The prevalence of hypertension varies across states and is higher in rural versus urban areas, according to research published in the May 8 issue of the U.S. Centers for Disease Control and Prevention Morbidity and Mortality Weekly Report.
Claudine M. Samanic, Ph.D., from the CDC in Atlanta, and colleagues analyzed data reported by 442,641 adults who participated in the 2017 Behavioral Risk Factor Surveillance System to examine the prevalence of self-reported hypertension and antihypertensive medication use by rural-urban classification and county.
The researchers found that in rural areas and the most urban (large central metro) areas, 40.0 and 29.4 percent of adults, respectively, reported having hypertension. Compared with the most urban areas, the most rural areas had a higher age-standardized hypertension prevalence within nearly all categories of age, sex, and other demographic characteristics. Across counties, model-based hypertension prevalence varied from 18.0 to 55.0 percent, and was highest in the Southeastern and Appalachian counties.

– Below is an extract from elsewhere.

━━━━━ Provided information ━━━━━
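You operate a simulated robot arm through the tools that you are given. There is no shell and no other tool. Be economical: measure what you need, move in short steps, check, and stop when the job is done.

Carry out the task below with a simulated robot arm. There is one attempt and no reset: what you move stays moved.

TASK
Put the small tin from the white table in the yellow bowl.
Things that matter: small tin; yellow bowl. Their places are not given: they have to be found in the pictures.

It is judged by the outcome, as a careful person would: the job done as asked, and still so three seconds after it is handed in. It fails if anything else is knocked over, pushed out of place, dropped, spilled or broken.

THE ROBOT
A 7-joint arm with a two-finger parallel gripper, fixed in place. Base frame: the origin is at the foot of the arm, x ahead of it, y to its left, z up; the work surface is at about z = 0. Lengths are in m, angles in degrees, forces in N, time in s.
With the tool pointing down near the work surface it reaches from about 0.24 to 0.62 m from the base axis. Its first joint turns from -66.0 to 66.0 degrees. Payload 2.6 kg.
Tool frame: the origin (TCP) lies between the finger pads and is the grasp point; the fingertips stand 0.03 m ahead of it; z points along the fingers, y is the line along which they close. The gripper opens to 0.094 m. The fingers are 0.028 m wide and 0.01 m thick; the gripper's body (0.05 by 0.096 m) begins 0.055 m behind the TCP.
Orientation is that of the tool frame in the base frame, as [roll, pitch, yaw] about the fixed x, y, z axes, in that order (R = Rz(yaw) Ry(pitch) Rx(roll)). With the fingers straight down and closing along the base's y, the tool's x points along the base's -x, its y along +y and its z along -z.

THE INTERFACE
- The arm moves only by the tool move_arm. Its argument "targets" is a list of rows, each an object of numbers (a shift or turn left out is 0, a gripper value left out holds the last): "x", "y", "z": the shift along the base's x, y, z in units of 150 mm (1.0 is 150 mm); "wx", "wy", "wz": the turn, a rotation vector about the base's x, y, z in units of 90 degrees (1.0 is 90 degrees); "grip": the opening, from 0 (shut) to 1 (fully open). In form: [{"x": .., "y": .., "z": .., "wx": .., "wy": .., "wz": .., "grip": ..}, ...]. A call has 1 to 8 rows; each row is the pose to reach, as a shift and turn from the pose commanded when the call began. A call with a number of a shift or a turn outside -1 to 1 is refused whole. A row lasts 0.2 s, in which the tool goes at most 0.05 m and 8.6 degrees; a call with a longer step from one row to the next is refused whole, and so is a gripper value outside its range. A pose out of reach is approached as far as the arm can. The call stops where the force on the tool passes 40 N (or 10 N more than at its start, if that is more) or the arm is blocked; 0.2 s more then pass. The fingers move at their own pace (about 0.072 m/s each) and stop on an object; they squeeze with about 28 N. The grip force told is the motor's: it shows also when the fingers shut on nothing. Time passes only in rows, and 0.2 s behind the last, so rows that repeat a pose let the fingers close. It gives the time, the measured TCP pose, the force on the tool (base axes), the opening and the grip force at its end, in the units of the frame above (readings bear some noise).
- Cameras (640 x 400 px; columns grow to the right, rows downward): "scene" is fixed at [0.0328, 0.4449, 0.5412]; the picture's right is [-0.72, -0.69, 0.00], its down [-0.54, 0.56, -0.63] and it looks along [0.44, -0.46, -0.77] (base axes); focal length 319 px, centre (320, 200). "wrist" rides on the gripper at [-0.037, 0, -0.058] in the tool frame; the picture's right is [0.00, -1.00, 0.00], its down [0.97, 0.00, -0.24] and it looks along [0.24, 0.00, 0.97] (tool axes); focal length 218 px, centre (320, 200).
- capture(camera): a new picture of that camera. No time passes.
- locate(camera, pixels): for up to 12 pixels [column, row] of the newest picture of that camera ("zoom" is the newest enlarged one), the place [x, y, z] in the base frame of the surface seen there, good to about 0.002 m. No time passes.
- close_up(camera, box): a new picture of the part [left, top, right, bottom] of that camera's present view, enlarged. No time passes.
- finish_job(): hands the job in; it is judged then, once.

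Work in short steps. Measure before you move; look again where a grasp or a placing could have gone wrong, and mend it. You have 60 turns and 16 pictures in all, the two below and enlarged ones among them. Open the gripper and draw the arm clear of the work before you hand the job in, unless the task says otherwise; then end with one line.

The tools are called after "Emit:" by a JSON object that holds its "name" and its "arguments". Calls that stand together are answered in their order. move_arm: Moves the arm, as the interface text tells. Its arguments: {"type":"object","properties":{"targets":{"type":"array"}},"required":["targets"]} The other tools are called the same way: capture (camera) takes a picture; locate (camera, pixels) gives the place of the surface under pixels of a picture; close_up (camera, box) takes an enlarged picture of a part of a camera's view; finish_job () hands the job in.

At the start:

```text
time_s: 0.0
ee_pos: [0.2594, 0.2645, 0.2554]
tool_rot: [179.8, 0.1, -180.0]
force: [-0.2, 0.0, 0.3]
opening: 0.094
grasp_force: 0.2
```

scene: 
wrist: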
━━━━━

Among adults with hypertension, model-based county-level prevalence of antihypertensive medication use varied from 54.3 to 84.7 percent, with use higher in rural versus most urban areas.
“CDC is working with states to improve hypertension treatment and control through team-based care interventions that involve physicians, nurses, pharmacists, dietitians, and community health workers,” the authors write. “The increased use of telemedicine to support this strategy might improve the quality and availability of care among underserved populations.”